What the task asks:
Type the document excerpt over again with no edits.

Document excerpt:
- - - -

説明

湯分散性の良い青汁粉末及びその製造方法

【課題】凝集・沈殿を防止する効果のある食品素材の添加や、均質化処理を含まない、湯分散性の良い青汁粉末の製造方法を提供することを目的とする。
【解決手段】搾汁した青汁を乾燥処理後、再度溶解させてから、(i)噴霧乾燥を含む処理に供するか、又は(ii)加熱処理と凍結乾燥処理とに供して、再度乾燥させることを含む、湯分散性の良い青汁粉末の製造方法。

【発明の詳細な説明】
【技術分野】
【0001】
本発明は、湯分散性の良い青汁粉末及びその製造方法に関する。
【背景技術】
【0002】
現代社会は食の欧米化により肉類の摂取量が大幅に増えると共に、野菜類の摂取量低下が顕著になってきている。2012年まで展開される国民健康づくり運動「健康日本21」の「栄養・食生活」分野では、「成人の1日あたりの野菜の平均摂取量の増加」を目標に掲げており、野菜を摂取することの重要性については改めて議論するまでもない。一方、野菜の摂取が健康維持に重要であることはわかっていても、なかなか取りづらいのが現状であり、このような状況を鑑み野菜を手軽に取れるよう開発されたものが青汁である。
【0003】
青汁のつくり方には様々な方法があるが、大きく分けると原料を丸ごと粉砕する方法と原料を搾汁する方法とに大別することができる。原料を丸ごと粉砕する方法は、丸ごと青汁に加工できるという利点があるが、一方で食物繊維などの不溶性成分が存在するため、飲食時にざらつきを感じたり、沈殿を生じやすいなどの欠点が存在する。この欠点を解消する方法として、不溶性の部分を取り除きながら青汁に加工する搾汁という方法がある。搾汁という方法を用いれば不溶性の繊維分などは搾汁粕として除去されるため、口当たりがよく滑らかで、沈殿を生じにくい青汁をつくることが可能である。

- - - -

Given information:

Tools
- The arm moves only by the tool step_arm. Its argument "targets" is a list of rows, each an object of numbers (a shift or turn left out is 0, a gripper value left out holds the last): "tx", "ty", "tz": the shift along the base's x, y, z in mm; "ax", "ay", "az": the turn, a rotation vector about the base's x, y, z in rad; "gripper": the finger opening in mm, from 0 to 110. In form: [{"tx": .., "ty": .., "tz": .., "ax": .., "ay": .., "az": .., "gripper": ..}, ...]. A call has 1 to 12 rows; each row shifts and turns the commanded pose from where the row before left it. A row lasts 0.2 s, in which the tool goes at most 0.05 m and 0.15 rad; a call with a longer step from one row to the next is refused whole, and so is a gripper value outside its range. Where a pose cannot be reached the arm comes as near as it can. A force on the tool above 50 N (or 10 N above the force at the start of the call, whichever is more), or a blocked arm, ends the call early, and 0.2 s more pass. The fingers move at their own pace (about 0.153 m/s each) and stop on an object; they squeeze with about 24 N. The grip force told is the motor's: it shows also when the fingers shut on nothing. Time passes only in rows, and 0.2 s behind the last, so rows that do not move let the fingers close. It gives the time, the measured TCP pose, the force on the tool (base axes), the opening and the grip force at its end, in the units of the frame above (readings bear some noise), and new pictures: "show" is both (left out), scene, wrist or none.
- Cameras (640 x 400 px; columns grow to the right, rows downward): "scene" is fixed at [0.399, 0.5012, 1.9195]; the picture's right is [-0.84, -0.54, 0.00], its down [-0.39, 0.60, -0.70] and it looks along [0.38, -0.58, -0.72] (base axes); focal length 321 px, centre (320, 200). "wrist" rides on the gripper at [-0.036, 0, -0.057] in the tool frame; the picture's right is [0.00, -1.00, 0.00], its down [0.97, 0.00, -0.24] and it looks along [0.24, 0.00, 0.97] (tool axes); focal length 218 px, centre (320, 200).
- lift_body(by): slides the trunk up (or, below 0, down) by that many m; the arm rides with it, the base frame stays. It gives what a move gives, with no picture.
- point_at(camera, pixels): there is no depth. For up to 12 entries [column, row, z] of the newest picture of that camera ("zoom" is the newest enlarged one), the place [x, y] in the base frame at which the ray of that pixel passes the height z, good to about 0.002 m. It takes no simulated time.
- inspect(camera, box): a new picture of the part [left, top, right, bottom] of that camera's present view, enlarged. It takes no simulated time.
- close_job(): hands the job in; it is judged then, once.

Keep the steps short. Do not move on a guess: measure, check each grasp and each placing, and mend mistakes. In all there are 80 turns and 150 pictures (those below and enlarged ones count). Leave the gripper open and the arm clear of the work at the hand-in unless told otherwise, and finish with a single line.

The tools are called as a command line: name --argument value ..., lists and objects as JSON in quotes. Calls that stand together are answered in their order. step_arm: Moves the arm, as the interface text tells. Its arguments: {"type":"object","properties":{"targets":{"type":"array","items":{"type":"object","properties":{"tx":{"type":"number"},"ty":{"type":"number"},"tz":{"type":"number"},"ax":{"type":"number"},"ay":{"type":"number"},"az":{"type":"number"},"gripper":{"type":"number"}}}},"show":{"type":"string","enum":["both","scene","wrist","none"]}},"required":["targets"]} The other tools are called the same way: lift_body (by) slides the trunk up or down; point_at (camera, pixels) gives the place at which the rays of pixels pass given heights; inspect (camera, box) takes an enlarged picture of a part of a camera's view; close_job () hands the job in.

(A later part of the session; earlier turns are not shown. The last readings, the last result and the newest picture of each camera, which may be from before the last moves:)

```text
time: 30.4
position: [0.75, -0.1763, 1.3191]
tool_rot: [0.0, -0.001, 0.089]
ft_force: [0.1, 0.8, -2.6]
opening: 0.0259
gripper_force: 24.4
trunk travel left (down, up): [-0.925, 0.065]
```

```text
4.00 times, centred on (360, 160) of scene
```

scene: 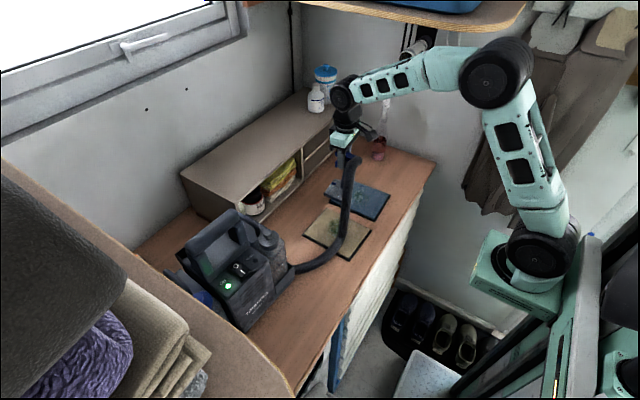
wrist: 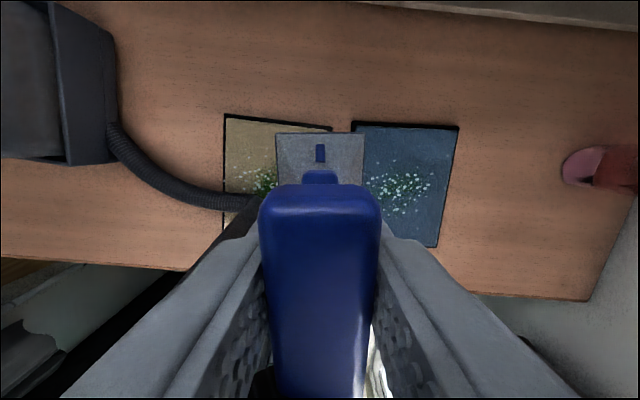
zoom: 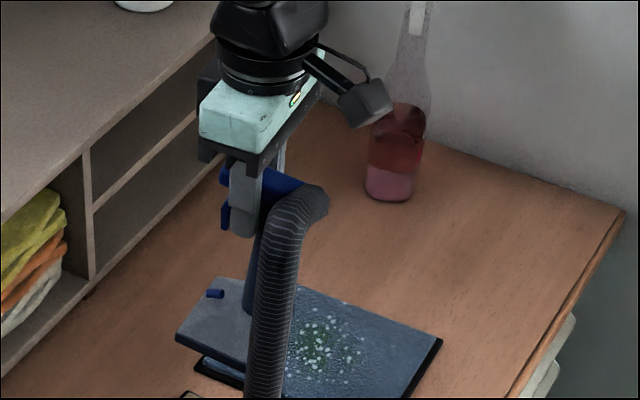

- - - -

Response:
説明

湯分散性の良い青汁粉末及びその製造方法

【課題】凝集・沈殿を防止する効果のある食品素材の添加や、均質化処理を含まない、湯分散性の良い青汁粉末の製造方法を提供することを目的とする。
【解決手段】搾汁した青汁を乾燥処理後、再度溶解させてから、(i)噴霧乾燥を含む処理に供するか、又は(ii)加熱処理と凍結乾燥処理とに供して、再度乾燥させることを含む、湯分散性の良い青汁粉末の製造方法。

【発明の詳細な説明】
【技術分野】
【0001】
本発明は、湯分散性の良い青汁粉末及びその製造方法に関する。
【背景技術】
【0002】
現代社会は食の欧米化により肉類の摂取量が大幅に増えると共に、野菜類の摂取量低下が顕著になってきている。2012年まで展開される国民健康づくり運動「健康日本21」の「栄養・食生活」分野では、「成人の1日あたりの野菜の平均摂取量の増加」を目標に掲げており、野菜を摂取することの重要性については改めて議論するまでもない。一方、野菜の摂取が健康維持に重要であることはわかっていても、なかなか取りづらいのが現状であり、このような状況を鑑み野菜を手軽に取れるよう開発されたものが青汁である。
【0003】
青汁のつくり方には様々な方法があるが、大きく分けると原料を丸ごと粉砕する方法と原料を搾汁する方法とに大別することができる。原料を丸ごと粉砕する方法は、丸ごと青汁に加工できるという利点があるが、一方で食物繊維などの不溶性成分が存在するため、飲食時にざらつきを感じたり、沈殿を生じやすいなどの欠点が存在する。この欠点を解消する方法として、不溶性の部分を取り除きながら青汁に加工する搾汁という方法がある。搾汁という方法を用いれば不溶性の繊維分などは搾汁粕として除去されるため、口当たりがよく滑らかで、沈殿を生じにくい青汁をつくることが可能である。